Oh! why should the spirit of mortal be proud?

Like a swift-fleeting meteor, a fast-flying cloud,

A flash of the lightning, a break of the wave,

He passeth from life to his rest in the grave.

—William Knox


Is ambition bad?

Ambition often feels like a negative word: restless, self-focused, a need to prove yourself through achievement or acclaim. And that’s not new.

The word ambition comes from the Latin ambitio, meaning “a going around,” as in walking the streets to seek votes and curry favor. From the beginning, ambition has been about gaining approval. About proving.

I’ve felt that too, that pull to prove something, to earn approval. And I’ve wrestled with the fact that ambition might actually be necessary to move you forward.

Pick any revered leader and tell me they weren’t ambitious. Even the most selfless among them: Gandhi, Mother Teresa, they were driven. Focused. Relentless in pursuit of something. Was it always altruistic? Probably not. I think it started with ambition.
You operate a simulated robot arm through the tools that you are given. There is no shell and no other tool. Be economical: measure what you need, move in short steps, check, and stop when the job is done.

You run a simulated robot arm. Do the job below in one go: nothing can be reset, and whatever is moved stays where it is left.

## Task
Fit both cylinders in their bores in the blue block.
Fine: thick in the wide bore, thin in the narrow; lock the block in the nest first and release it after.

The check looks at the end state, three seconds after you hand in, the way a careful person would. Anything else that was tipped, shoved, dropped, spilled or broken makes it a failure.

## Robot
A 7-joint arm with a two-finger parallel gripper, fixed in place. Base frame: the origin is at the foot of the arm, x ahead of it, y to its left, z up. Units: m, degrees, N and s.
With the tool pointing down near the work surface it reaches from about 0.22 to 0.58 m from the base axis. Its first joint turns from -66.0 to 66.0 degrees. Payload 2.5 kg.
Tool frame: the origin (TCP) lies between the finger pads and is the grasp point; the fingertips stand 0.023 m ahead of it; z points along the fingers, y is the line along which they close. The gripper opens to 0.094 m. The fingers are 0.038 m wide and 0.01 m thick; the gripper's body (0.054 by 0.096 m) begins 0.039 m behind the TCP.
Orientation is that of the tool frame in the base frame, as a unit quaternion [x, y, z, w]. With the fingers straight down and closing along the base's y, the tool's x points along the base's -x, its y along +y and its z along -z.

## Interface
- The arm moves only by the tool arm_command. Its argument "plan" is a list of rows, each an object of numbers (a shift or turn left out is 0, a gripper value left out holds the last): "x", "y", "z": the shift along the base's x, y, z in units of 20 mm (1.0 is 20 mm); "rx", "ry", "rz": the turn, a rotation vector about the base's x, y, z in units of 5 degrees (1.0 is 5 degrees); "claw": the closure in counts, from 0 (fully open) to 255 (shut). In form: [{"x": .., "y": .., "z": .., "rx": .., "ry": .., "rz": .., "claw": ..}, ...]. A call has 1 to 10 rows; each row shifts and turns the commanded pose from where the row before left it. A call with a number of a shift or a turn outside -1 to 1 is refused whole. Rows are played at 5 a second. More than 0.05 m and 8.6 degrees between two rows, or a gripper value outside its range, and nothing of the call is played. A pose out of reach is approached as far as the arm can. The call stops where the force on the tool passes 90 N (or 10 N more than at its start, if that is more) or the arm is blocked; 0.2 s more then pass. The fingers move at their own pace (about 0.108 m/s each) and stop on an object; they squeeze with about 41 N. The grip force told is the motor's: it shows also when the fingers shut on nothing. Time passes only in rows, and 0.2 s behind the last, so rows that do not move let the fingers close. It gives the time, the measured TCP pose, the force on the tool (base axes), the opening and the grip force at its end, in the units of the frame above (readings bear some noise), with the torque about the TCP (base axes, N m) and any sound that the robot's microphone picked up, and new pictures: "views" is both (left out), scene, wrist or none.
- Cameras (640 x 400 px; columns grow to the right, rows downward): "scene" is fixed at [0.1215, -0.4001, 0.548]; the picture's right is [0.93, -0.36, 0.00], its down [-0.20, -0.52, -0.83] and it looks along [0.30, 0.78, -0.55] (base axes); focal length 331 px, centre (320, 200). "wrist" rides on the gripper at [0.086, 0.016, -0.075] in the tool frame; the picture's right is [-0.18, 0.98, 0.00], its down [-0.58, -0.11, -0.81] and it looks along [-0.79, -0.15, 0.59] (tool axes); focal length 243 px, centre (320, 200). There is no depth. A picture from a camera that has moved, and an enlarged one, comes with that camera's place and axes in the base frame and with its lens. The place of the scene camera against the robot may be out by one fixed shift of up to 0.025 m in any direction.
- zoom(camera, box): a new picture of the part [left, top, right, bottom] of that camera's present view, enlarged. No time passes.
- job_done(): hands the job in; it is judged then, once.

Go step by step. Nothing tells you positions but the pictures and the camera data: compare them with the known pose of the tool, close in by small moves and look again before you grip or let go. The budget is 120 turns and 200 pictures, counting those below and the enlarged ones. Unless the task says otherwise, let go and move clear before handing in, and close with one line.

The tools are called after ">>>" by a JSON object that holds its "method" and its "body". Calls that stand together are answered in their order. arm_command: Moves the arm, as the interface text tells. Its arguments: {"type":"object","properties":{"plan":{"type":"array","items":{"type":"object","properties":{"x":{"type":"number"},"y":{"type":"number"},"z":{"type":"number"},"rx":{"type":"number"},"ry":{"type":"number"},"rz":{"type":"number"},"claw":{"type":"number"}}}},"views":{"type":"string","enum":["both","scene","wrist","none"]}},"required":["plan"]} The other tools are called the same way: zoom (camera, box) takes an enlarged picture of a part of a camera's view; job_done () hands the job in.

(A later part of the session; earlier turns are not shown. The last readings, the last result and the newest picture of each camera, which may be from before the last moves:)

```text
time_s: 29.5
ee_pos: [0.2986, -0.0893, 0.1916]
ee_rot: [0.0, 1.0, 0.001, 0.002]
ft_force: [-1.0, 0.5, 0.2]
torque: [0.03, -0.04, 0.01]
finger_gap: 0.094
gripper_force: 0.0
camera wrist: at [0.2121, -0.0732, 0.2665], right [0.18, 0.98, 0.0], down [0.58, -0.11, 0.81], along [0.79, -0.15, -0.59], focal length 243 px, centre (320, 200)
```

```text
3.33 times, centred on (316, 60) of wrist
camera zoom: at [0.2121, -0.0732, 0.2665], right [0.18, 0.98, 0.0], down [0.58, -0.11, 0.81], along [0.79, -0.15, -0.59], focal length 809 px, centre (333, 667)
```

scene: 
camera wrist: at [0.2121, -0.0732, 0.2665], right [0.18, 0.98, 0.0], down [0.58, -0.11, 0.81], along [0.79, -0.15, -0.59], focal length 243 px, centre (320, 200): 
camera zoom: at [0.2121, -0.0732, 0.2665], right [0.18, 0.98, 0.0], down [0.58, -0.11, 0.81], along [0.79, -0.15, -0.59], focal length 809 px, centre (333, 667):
It still feels wrong somehow. But maybe ambition is essential?

Maybe ambition isn’t bad. It’s just unfinished.

It begins as a raw stone: heavy, unshaped, full of potential. Left untouched, it can weigh you down.

Worse, it can become a cage. You end up stuck inside, grasping through the bars like a howling monkey, reaching for morsels of validation handed out by everyone else. When ambition stays rooted in ego, you’re not building. You’re waiting to be fed.

Humility picks the lock.

It frees you to become more, so you can build more, give more, and prove less.

If you do that work, if you shape it, ambition can become something more.

It can shift from ambition to purpose.


Ambition is loud.

Purpose is quiet.

Ambition is about self.

Purpose is about others.

Ambition seeks to prove.

Purpose seeks to serve. To improve, others.

Abraham Lincoln is a clear example of this tension.

Most people remember him as purposeful, principled, almost mythic. But that’s not how he started. He stepped out of his dirt-floor cabin with burning ambition, a need to rise, to matter, to prove he was more than his circumstances.

His early drive to become a politician, to become president, was deeply rooted in self-focused ambition. He wanted to leave a mark, and he said as much. And when the opportunity came, he jumped at it.

But over time, that ambition was tempered by loss, responsibility, and reflection. He changed. His ego grew quiet, and what remained was purpose, mature, moral, and outward-facing. And then he was gone. His death froze him at the exact moment we remember him most for purpose. It likely overshadows the ambition that got him there, but that’s okay. Right?

He made the turn.

He did the work. On himself.

Ultimately, he delivered for us.

That’s the journey.

Ambition begins in ego.

But if we’re lucky and willing, it’s refined by failure, shaped by responsibility, and softened by humility.

Then, if we let it, it transforms into purpose.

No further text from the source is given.